━━ DATA FOR PROCESSING ━━
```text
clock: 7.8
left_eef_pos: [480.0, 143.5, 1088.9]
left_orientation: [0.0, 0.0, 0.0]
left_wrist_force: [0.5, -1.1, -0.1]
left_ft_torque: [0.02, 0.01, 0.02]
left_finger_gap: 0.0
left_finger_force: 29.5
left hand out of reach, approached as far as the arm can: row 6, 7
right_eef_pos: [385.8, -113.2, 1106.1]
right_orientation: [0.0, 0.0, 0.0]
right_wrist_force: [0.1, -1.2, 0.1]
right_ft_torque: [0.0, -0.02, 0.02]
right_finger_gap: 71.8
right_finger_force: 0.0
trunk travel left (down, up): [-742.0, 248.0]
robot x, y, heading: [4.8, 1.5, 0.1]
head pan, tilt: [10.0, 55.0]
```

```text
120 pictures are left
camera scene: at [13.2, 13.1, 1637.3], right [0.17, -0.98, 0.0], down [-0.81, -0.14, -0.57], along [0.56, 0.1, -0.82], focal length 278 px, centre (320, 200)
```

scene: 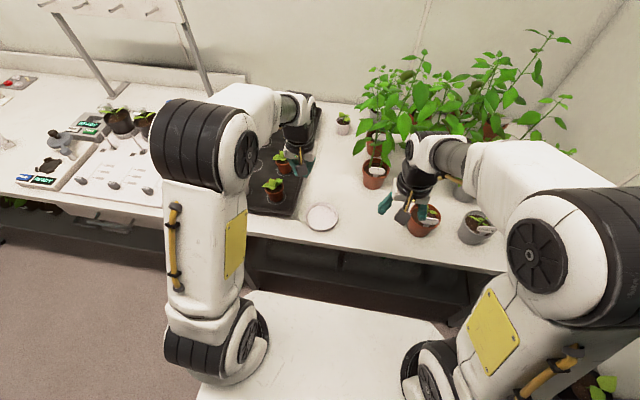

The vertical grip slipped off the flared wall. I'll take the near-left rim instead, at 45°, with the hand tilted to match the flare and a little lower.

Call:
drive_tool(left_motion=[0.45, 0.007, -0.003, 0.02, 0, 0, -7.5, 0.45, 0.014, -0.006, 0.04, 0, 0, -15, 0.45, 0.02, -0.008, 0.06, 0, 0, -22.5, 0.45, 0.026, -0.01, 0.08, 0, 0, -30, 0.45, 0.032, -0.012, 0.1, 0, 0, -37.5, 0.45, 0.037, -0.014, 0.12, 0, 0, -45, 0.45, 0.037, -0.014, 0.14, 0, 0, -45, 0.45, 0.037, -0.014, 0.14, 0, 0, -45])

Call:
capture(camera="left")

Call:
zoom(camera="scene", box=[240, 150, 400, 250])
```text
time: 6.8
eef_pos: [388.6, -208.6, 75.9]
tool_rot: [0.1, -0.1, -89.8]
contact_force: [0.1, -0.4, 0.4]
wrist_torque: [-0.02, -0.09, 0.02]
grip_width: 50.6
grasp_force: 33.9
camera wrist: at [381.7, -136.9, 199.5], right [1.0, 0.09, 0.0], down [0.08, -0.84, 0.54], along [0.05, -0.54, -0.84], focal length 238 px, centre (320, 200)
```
━━━
▸ **INSTRUCTIONS FOR THE TASK**
Write out the records above exactly as they stand, leaving out every picture. Return a JSON list in which every string is one line; blank lines are skipped.

▸ **WRITTEN ANSWER**
[
  "```text",
  "clock: 7.8",
  "left_eef_pos: [480.0, 143.5, 1088.9]",
  "left_orientation: [0.0, 0.0, 0.0]",
  "left_wrist_force: [0.5, -1.1, -0.1]",
  "left_ft_torque: [0.02, 0.01, 0.02]",
  "left_finger_gap: 0.0",
  "left_finger_force: 29.5",
  "left hand out of reach, approached as far as the arm can: row 6, 7",
  "right_eef_pos: [385.8, -113.2, 1106.1]",
  "right_orientation: [0.0, 0.0, 0.0]",
  "right_wrist_force: [0.1, -1.2, 0.1]",
  "right_ft_torque: [0.0, -0.02, 0.02]",
  "right_finger_gap: 71.8",
  "right_finger_force: 0.0",
  "trunk travel left (down, up): [-742.0, 248.0]",
  "robot x, y, heading: [4.8, 1.5, 0.1]",
  "head pan, tilt: [10.0, 55.0]",
  "```",
  "```text",
  "120 pictures are left",
  "camera scene: at [13.2, 13.1, 1637.3], right [0.17, -0.98, 0.0], down [-0.81, -0.14, -0.57], along [0.56, 0.1, -0.82], focal length 278 px, centre (320, 200)",
  "```",
  "scene: ",
  "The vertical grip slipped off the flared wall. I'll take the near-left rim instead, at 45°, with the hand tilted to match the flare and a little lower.",
  "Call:",
  "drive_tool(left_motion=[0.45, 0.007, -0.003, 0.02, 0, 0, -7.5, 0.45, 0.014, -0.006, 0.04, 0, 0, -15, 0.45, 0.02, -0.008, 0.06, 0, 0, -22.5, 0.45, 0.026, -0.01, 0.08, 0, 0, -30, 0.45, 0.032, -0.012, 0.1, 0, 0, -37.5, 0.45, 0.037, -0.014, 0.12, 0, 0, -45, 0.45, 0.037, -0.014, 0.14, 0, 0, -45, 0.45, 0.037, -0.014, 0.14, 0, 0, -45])",
  "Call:",
  "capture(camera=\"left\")",
  "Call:",
  "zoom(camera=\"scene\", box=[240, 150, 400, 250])",
  "```text",
  "time: 6.8",
  "eef_pos: [388.6, -208.6, 75.9]",
  "tool_rot: [0.1, -0.1, -89.8]",
  "contact_force: [0.1, -0.4, 0.4]",
  "wrist_torque: [-0.02, -0.09, 0.02]",
  "grip_width: 50.6",
  "grasp_force: 33.9",
  "camera wrist: at [381.7, -136.9, 199.5], right [1.0, 0.09, 0.0], down [0.08, -0.84, 0.54], along [0.05, -0.54, -0.84], focal length 238 px, centre (320, 200)",
  "```"
]